*PROBLEMS*
A: I need one stretch of the text verbatim, from "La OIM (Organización" to "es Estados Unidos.".
B: Carry the text on from its last sentence.

*TEXT*
La palabra migrante anda vigente en los titulares de la prensa internacional, casi siempre puesta al lado de otra: ilegal.
Hemos puesto en los márgenes, en ese lado de la sociedad con la que no queremos convivir, algo de lo cual todos somos un poco: migrantes.
Ser nómada es una característica inherente a la naturaleza humana. Cada vez es menos común quedarse en el hogar materno o paterno; nos movemos, buscamos nuestro espacio.
Algunas veces fuera de nuestro pueblo, de nuestra ciudad o de nuestro país, decidimos migrar: trasladarnos a un lugar distinto.
La OIM (Organización Internacional para las Migraciones) en su informe de 2024, señala que a 2020 había cerca de 281 millones de migrantes internacionales y que desde 1970 el principal receptor es Estados Unidos.
Sin duda, un país forjado desde sus inicios por el trabajo de millones de migrantes.
Salamina (Caldas) fue fundada hace 200 años, con una importante presencia de personas que provenían del sur de Antioquia.
Fue el epicentro del proceso de colonización de toda una región que se conocería como el Gran Caldas. Sin duda sería más interesante nombrarlo como un proceso migratorio. Gentes del Cauca, del Tolima, de Boyacá, entre otros, llegaron a estas tierras con el objetivo de trabajarlas y asentarse allí.

*RAW DATA*
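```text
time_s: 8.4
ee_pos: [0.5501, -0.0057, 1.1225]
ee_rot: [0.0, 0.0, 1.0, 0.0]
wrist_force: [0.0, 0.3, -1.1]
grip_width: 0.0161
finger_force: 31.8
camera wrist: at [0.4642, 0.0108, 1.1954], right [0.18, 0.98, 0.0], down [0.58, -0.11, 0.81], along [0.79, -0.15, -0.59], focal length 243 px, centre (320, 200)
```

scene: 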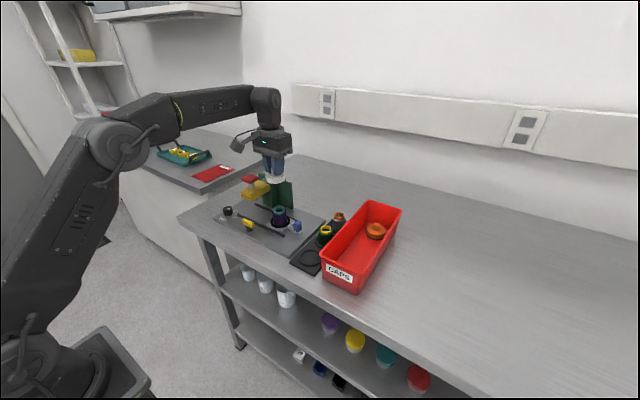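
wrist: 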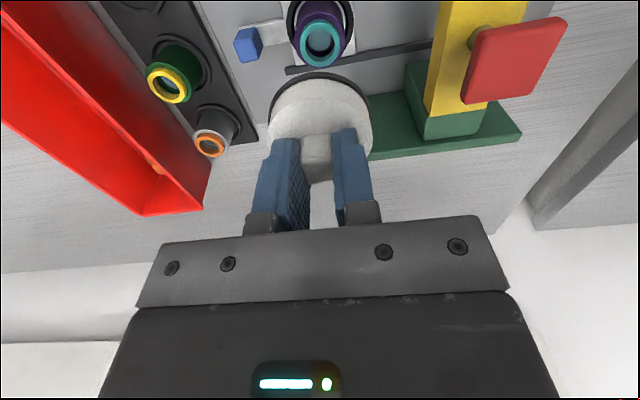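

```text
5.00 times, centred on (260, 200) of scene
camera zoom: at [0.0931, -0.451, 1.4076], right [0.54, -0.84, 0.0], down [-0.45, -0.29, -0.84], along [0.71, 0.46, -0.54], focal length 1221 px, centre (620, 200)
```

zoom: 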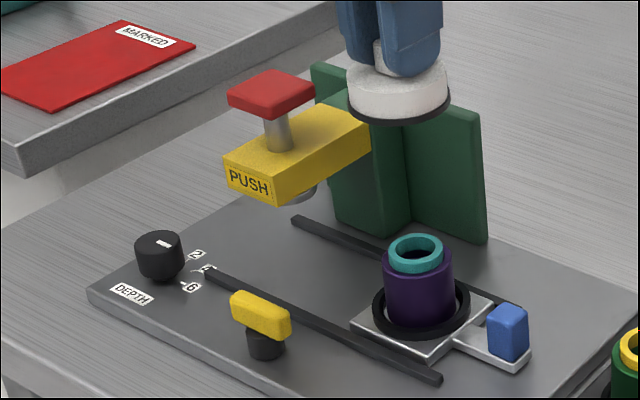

*OUTPUTS IN ORDER*
A:
La OIM (Organización Internacional para las Migraciones) en su informe de 2024, señala que a 2020 había cerca de 281 millones de migrantes internacionales y que desde 1970 el principal receptor es Estados Unidos.

B:
Gracias a esta fuerza migratoria se fue forjando la identidad de toda una región y se allanó el camino para ser el epicentro de la producción cafetera de hace cien años y de la cultura que se expandía entre la cordillera central y la occidental.
Salamina, a principios del siglo XX, tenía dos imprentas, un interesante indicador de la dinámica cultural y social que allí se vivía.
La ilegalidad de la migración es un invento humano reciente, que va en contra de lo que realmente es: una necesidad humana y un derecho.
Ni Estados Unidos, ni Salamina, ni Manizales, Buenos Aires, Bogotá o Londres, podrían ser lo que son sin ese encuentro de culturas, sin los millones de horas de fuerza de trabajo de quienes habitaron y habitan ese territorio.
Es especialmente vergonzoso cuando los discursos de odio y los regionalismos exacerbados, evidencian que no se trata de excluir a todos los migrantes, sino a los más pobres. La aporofobia es superior a la xenofobia.
En Colombia hemos sido poco amables con los venezolanos pobres, pero muy bondadosos y amables con los ricos y ni hablar de España o Miami en los últimos años, donde los venezolanos con poder adquisitivo han recibido trato preferencial, incluso para especular con la vivienda.
Ahora bien, si muchas sociedades se han hecho con la fuerza de trabajo de personas extranjeras, ¿por qué surge la xenofobia? Quizás en el fondo de nuestra naturaleza no queremos competir con nadie por lo que consideramos nuestro, pero tampoco tenemos un sistema, sobre todo educativo, que enseñe la riqueza de la interculturalidad y los aportes de las fuerzas migratorias.
He vivido en dos lugares distintos a mi lugar de origen. En varias ocasiones me preguntan por qué lo hice, si me gusta el lugar que habito o qué es lo que no me gusta y si volvería.
Soy una migrante con grandes afectos y gratitud por su lugar de proveniencia y con fuertes lazos y compromiso por el lugar que habito. Es sencillo, pero retador para quienes llegan y para quienes reciben.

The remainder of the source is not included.